Impeccable sources told Daily Trust Saturday that if the issue of presidential ticket is not meticulously handled, the party would be entangled in another intense crisis that would consume it in 2023.
With the Adams Oshiomhole-led NWC dissolved in June 2020 and the Buni-led caretaker committee’s timeline extended by the National Executive Committee (NEC) by another six months at the expiration of its initial timeline of six months, the ward, local government, state and zonal executives were also dissolved.
The Buni-led committee, which was supposed to organise a national convention before the expiration of its second term timeline in June, 2021, failed to do so as President Buhari extended its timeline indefinitely, with the approval of the NEC, which is the second highest decision-making organ of the party, after the convention.
With the processes leading to the conduct of the party’s congresses put in place, its national leadership has asked contestants and stakeholders at various levels to uphold consensus arrangements rather than primary polls.
Akpanudoedehe had also stated, “We have to take into consideration the need to accommodate everyone because the APC is a party for all Nigerians.
“We are encouraging states to adopt the consensus arrangement because it saves cost and reduces acrimony. That is why when you look at article 20 of our constitution, which talks about elections, the first thing there is for members to try reaching a consensus. When that fails, then you go to cast ballots.
“We are making sure we do not leave any room for the opposition, especially the PDP, to sponsor people to cause confusion in our midst,” the party said.
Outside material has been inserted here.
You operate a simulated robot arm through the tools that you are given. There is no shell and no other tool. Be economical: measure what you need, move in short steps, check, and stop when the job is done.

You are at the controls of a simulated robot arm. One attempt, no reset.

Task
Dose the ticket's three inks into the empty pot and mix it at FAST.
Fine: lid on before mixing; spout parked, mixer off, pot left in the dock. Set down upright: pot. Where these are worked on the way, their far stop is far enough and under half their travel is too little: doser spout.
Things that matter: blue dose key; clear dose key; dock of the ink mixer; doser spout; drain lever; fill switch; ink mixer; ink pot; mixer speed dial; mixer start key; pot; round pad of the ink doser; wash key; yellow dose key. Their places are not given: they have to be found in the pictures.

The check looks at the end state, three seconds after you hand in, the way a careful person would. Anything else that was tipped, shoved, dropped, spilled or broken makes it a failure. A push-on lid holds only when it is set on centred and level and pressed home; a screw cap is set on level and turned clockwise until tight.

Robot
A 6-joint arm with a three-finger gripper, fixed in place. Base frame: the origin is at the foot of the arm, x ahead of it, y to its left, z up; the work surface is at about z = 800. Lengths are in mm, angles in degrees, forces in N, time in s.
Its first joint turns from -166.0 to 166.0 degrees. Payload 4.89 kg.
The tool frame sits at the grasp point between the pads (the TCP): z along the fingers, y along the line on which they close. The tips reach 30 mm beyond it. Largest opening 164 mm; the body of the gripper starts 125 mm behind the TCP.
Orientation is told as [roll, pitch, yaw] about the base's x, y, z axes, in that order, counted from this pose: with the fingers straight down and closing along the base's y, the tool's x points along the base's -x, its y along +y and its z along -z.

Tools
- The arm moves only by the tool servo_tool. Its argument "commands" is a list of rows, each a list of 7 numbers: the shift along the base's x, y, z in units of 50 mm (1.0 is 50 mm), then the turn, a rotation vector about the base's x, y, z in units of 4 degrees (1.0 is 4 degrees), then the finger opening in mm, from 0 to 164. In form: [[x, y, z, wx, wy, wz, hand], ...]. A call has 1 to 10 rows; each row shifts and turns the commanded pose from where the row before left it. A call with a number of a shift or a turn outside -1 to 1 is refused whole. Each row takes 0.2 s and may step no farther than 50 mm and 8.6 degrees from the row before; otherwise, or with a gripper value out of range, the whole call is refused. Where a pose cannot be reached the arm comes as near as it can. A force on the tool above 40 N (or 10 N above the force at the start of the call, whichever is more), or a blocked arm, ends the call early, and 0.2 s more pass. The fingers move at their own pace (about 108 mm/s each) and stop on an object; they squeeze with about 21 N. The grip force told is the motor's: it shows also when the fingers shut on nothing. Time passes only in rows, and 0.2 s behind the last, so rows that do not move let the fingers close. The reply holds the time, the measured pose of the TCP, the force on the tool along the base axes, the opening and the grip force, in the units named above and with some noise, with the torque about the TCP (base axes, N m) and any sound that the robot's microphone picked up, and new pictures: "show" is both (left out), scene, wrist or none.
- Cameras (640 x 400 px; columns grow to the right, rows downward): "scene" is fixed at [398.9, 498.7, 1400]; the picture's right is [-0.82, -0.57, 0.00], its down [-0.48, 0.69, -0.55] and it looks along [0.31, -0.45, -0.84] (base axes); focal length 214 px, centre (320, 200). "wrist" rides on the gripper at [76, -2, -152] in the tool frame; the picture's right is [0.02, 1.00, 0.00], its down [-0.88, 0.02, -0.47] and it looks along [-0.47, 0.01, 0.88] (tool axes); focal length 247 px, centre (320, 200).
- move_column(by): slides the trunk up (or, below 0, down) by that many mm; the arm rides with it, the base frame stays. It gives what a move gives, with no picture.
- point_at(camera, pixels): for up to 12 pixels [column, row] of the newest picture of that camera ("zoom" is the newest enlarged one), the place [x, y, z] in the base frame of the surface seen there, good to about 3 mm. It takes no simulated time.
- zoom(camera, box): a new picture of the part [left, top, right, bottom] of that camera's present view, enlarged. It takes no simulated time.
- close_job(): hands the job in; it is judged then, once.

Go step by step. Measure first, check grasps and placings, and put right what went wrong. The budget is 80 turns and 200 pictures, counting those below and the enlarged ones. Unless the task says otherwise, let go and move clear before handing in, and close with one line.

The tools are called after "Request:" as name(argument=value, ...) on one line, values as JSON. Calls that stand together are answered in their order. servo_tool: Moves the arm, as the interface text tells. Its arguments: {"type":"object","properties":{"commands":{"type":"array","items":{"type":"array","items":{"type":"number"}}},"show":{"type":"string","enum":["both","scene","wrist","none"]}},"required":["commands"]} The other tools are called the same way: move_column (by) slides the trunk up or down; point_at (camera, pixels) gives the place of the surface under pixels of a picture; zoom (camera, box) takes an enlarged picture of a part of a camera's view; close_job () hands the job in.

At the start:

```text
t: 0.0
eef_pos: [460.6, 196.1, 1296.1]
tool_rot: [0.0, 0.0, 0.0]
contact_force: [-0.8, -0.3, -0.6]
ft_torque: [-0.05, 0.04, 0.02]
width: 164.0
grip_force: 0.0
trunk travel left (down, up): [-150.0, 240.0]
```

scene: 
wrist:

But a stalwart of the party who spoke in confidence expressed fear that with the move, “there is a likelihood that some aspirants will be forced out of the race.”
The South-West Agenda for Asiwaju, 2023 in Ekiti State has already rejected the proposed consensus arrangement.
The state chairman of the group, Senator Tony Adeniyi, in a statement in Ado Ekiti, the state capital, titled, APC Congresses: Why consensus will not work in Ekiti, noted, “The APC in the state is polarised and only a direct primary can bring it back on a stable foot.”